→ **What you should do**: Exactly repeat the full listing that follows.

→ **Dataset content**:
◇ ◇ ◇ ◇ ◇ ◇ ◇

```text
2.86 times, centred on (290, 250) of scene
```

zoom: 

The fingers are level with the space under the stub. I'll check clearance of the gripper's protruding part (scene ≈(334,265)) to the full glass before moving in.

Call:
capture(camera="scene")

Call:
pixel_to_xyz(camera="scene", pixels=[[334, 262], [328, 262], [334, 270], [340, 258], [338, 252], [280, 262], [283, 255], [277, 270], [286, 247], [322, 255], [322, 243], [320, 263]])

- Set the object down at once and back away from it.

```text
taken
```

◇ ◇ ◇ ◇ ◇ ◇ ◇

→ **Reply to the exercise**:
```text
2.86 times, centred on (290, 250) of scene
```

zoom: 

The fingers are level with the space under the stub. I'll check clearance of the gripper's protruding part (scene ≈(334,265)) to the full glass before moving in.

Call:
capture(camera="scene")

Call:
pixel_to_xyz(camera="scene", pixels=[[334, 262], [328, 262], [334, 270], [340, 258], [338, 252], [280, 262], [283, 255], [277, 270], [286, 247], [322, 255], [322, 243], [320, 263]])

- Set the object down at once and back away from it.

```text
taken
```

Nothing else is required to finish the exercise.